--- start of EXTRACT TO READ ---

With technology developing at breakneck speed, it’s been getting significantly to communicate and work with teams across the other end of the world. Accordingly, business process outsourcing has been growing in popularity. In fact, according to research by CreditDonkey, over 300,000 of jobs are outsourced from the US annually. Which makes sense – the benefits of process outsourcing are really hard to pass on, since it can result in lowering company expenses by 15% on average.
What is Business Process Outsourcing (BPO)?
Business Process Outsourcing (BPO) is the contracting of a specific business function, such as customer support, marketing, etc. It should not be confused with the concept of outsourcing as a whole, though. The difference is that with BPO, you outsource an entire business function (all of lead generation, for example), rather a single job (think, hiring a VA from a developing country).
The processes outsourced, however, are rarely the core ones. After all, if it’s something critical to company success, you really wouldn’t trust a contractor doing it. You’re more likely to benefit from outsourcing support roles, such as customer relations. This way, your team back home can focus more on your core functions, rather than trying to learn new skills. This is, at the end of the day, a win-win. Instead of having to start a customer support team from scratch, you’re giving the job to a company that specializes in it – and you’ll end up spending less, to boot.
In terms of outsourcing functions, there’s back office and front office. Back office includes internal company processes – accounting, purchasing, etc. The front office, on the other hand, is anything that deals with customers: sales, customer support, and so on.
There are 3 different types of outsourcing:
Offshore– Outsourcing in a distant country. Think, USA to China. This usually means very significant cost-cutting, since the salaries in developing countries can be 8x cheaper than in the US.

--- end of EXTRACT TO READ ---
--- start of RAW RECORDS ---

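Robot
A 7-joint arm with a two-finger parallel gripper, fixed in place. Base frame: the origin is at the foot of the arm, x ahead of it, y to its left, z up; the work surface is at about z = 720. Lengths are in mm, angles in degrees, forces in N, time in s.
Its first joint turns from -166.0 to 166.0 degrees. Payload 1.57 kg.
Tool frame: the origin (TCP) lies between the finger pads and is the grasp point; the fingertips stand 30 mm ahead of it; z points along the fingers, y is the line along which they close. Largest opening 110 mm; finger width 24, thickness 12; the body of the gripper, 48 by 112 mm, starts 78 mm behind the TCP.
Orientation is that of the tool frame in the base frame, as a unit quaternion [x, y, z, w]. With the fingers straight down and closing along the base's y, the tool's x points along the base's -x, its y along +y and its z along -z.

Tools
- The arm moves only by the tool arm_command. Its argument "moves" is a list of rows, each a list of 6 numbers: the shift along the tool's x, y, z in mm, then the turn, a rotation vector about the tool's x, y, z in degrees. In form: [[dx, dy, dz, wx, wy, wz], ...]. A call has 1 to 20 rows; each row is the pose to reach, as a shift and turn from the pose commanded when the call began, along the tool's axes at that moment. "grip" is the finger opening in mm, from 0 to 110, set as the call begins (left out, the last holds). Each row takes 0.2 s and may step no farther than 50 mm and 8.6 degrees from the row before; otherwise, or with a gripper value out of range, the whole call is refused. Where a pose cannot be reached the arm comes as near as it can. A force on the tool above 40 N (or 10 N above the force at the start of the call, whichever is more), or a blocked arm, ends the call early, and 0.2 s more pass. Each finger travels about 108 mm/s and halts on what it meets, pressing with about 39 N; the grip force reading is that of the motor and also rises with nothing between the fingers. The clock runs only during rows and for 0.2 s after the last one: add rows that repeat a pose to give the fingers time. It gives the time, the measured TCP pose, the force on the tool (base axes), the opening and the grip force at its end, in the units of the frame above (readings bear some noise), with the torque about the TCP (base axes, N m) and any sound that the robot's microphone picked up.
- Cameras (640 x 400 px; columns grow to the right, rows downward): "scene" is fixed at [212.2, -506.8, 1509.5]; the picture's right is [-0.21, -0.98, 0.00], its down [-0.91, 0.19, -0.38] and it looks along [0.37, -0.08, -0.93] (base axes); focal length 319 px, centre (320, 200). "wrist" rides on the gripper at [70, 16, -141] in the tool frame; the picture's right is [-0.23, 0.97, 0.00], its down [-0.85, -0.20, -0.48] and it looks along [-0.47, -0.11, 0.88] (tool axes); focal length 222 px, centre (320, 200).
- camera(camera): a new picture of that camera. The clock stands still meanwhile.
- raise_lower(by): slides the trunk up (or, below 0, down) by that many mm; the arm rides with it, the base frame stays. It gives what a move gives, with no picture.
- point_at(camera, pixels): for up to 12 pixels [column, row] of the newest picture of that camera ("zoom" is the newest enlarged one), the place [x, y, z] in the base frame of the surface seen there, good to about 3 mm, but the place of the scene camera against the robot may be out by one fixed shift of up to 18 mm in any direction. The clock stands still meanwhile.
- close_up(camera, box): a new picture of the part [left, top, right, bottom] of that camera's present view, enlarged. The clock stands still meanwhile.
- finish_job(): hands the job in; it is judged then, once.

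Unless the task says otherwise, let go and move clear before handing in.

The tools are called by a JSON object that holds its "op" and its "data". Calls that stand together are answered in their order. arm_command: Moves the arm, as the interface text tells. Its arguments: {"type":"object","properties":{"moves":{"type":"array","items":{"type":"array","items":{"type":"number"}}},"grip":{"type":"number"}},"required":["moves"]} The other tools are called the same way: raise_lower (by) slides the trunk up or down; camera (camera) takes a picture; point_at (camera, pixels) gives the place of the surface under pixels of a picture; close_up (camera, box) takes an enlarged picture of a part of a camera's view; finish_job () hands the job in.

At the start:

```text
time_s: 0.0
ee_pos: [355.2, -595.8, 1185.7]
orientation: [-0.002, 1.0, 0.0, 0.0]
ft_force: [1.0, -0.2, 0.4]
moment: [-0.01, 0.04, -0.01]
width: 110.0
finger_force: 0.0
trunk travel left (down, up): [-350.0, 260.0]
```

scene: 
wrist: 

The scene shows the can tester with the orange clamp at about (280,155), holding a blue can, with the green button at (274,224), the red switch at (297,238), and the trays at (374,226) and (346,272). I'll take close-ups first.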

--- end of RAW RECORDS ---
--- start of RAW RECORDS ---

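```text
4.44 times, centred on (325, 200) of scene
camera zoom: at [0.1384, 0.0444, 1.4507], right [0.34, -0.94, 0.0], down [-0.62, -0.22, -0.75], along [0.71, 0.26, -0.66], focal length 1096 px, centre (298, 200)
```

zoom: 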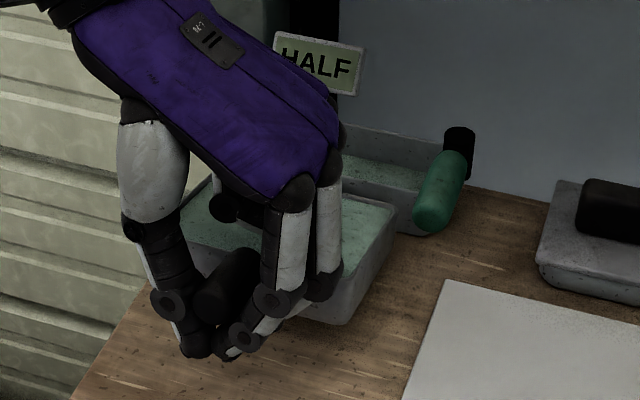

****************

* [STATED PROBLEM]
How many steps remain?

--- end of RAW RECORDS ---

* [STATED PROBLEM]
Provide the original wording of the extract to read from "With technology developing" as far as "Process Outsourcing (BPO)?".

* [COMPLETE OUTPUT]
With technology developing at breakneck speed, it’s been getting significantly to communicate and work with teams across the other end of the world. Accordingly, business process outsourcing has been growing in popularity. In fact, according to research by CreditDonkey, over 300,000 of jobs are outsourced from the US annually. Which makes sense – the benefits of process outsourcing are really hard to pass on, since it can result in lowering company expenses by 15% on average.
What is Business Process Outsourcing (BPO)?